The most commonly reported adverse events were gastrointestinal in nature, according to the Pfizer study. They were mild, more common with higher doses, and known to be associated with GLP-1 agonists, Pfizer said in a statement to TODAY.com.
By comparison, about 7 percent of patients treated with Wegovy in clinical trials permanently stopped taking the drug due to adverse reactions, according to Novo Nordisk, which makes Wegovy, the approved weight-loss version of Ozempic.
The most common adverse reactions that led patients to discontinue Wegovy were nausea, vomiting and diarrhea, the company reported. In all, approximately 4% of patients discontinued the drug due to a gastrointestinal adverse reaction.
Pfizer’s product was still years away, McGowan says.
Pfizer is also testing another oral GLP-1 drug called lotiglipron, which would be taken once a day. It is currently in Phase 2 trials, according to the company’s drug pipeline information.
Pfizer is expected to advance just one of the two drugs in a late-stage study, Barrons and Reuters reported.
Pfizer has not confirmed those reports to TODAY.com.
What are the pros and cons of the pill form?
Yates says this will be helpful for people who want to avoid injections, although most of his patients find once-a-week injections easy to do and not bothersome.
Another plus is that there’s no need for refrigeration with the pill version, adds McGowan.
One potential downside is that people may forget to take a daily medication.
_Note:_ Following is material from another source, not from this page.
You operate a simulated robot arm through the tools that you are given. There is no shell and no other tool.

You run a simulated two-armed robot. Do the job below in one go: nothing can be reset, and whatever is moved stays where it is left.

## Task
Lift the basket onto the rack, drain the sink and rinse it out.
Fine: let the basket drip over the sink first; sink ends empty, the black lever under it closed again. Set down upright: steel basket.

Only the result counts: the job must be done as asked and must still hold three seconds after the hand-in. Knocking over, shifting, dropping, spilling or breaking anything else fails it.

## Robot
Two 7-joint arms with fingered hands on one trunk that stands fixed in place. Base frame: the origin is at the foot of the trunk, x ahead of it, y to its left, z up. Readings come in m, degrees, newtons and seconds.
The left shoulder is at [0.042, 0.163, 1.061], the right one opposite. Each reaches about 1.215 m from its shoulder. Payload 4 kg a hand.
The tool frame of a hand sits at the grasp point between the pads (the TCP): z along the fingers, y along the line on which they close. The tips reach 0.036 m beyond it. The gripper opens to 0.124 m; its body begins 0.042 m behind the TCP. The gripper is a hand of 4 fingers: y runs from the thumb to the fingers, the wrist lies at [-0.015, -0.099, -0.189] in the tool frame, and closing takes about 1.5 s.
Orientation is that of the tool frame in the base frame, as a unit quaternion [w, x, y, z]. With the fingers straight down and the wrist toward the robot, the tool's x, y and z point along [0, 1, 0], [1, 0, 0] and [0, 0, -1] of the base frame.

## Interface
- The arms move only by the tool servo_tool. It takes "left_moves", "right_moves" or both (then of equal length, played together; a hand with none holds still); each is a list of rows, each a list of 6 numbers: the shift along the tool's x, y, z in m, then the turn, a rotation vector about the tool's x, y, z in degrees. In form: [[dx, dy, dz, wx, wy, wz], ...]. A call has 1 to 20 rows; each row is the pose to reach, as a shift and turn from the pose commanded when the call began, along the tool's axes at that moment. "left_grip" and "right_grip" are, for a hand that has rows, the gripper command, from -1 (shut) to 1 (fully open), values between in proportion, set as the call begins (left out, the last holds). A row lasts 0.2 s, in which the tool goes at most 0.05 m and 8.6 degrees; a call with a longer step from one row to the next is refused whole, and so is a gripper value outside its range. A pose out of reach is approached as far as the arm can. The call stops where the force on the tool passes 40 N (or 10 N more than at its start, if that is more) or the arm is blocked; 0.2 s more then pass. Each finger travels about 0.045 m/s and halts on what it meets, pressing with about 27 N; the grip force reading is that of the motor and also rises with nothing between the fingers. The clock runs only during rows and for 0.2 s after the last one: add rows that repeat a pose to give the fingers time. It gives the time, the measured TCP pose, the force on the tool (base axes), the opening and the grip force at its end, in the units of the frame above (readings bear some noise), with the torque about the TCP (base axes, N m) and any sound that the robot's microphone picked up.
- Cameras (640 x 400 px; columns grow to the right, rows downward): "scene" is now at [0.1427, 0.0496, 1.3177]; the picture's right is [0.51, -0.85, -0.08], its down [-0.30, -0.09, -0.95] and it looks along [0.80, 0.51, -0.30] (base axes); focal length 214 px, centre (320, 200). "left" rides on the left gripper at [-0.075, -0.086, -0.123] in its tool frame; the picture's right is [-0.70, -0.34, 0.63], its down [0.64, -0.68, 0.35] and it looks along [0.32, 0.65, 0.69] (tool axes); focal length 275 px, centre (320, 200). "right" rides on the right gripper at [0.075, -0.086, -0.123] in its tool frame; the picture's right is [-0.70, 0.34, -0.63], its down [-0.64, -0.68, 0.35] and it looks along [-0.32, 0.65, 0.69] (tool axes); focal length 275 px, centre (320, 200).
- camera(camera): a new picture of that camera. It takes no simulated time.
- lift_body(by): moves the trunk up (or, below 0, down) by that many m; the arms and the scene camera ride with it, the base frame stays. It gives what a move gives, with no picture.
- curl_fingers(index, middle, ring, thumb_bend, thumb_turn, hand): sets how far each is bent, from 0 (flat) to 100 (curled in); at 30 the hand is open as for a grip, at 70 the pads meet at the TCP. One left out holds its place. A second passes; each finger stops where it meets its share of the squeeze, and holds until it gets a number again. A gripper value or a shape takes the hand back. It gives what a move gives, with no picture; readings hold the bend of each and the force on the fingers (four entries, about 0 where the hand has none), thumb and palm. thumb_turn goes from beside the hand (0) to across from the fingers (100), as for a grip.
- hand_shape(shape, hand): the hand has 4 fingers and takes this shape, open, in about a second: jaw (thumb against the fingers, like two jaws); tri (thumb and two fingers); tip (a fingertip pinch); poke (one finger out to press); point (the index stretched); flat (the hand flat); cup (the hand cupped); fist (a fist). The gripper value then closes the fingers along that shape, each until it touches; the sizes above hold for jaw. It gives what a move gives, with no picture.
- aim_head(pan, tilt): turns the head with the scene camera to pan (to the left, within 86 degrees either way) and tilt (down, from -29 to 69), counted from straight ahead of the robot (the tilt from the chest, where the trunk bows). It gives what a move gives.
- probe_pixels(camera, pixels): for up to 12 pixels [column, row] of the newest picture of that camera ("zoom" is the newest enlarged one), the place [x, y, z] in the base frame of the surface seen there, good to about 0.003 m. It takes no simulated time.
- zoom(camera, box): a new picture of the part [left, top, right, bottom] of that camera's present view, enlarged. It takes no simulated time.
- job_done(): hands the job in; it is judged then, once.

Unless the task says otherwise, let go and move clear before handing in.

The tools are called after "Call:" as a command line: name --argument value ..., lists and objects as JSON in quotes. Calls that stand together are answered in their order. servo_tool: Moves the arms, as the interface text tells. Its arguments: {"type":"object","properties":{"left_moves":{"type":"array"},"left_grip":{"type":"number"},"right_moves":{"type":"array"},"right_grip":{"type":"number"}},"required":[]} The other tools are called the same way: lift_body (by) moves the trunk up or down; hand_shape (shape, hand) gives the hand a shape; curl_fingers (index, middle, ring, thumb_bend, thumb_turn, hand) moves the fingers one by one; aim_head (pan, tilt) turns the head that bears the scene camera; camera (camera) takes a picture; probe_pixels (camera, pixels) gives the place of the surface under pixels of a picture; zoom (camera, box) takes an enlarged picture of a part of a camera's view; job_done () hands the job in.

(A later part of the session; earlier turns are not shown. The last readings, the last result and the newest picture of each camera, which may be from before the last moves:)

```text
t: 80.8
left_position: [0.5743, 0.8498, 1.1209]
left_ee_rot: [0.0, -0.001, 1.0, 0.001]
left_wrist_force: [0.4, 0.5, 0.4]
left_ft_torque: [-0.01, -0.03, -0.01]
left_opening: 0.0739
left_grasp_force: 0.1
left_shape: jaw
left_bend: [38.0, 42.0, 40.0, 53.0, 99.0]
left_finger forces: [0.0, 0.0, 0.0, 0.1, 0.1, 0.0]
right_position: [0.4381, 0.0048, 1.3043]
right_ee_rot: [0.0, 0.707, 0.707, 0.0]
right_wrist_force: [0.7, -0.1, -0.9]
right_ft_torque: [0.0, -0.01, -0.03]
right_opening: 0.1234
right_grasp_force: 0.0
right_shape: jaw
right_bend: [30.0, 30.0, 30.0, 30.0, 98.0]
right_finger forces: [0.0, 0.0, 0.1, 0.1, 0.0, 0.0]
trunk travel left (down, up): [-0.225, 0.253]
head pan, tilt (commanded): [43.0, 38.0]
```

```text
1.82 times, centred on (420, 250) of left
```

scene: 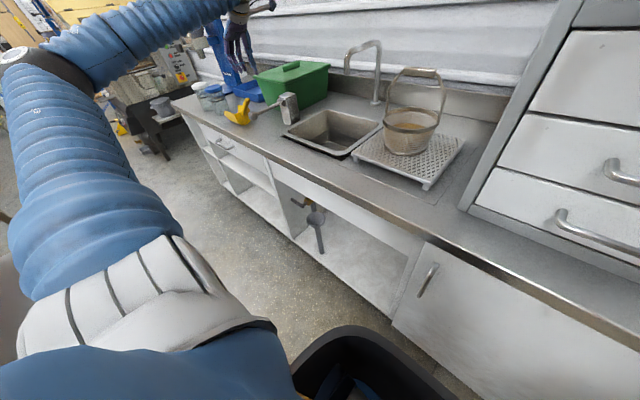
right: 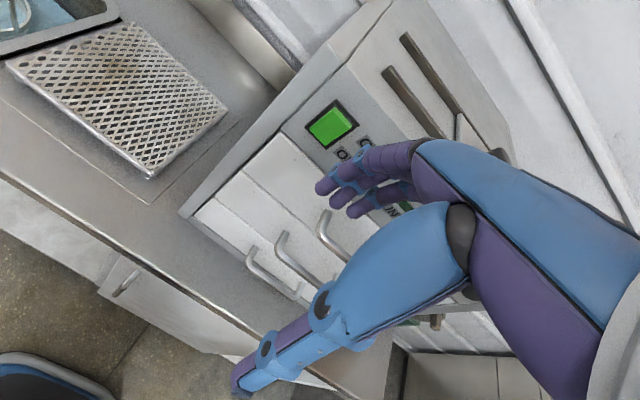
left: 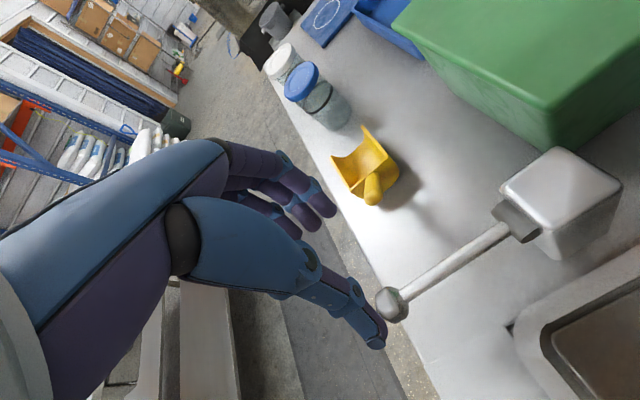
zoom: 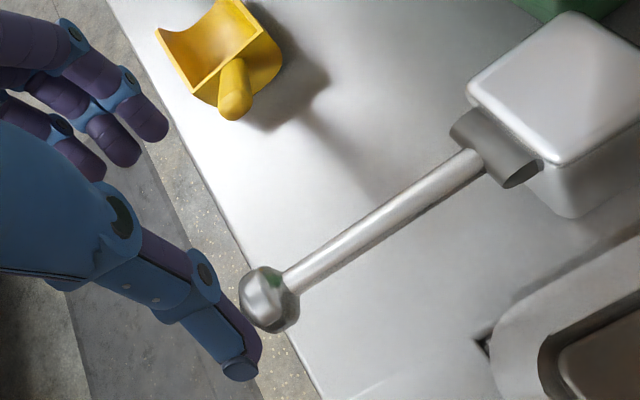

How consistently can patients take it over time? It’s not easy to remember to take a drug twice a day, every day, potentially forever, he notes.
Are there other pill forms of GLP-1 for weight loss?
In May 2023, Novo Nordisk announced that obese or overweight adults who took a daily dose of 50 milligrams of oral semaglutide for 68 weeks lost 15 percent of their body weight. The findings are based on results from a Phase 3 study involving 667 people.
The weight loss was comparable to that achieved with a 2.4-milligram dose of semaglutide injected once a week in the form of Wegovy over the same time frame, the company said in a statement.
Oral semaglutide appears to be safe and well tolerated, with the most common side effects described as mild to moderate gastrointestinal adverse events, the statement added.
Patients should take the drug on an empty stomach first thing in the morning with a drink of water and then wait 30 minutes before they can eat or drink, similar to the directions for Rybelsus, a spokeswoman for Rybelsus told TODAY.com. Novo Nordisk. Pfizer’s danuglipron does not have these restrictions, the JAMA Network study authors noted.
In its statement, Novo Nordisk says it expects to apply for regulatory approval in the United States this year.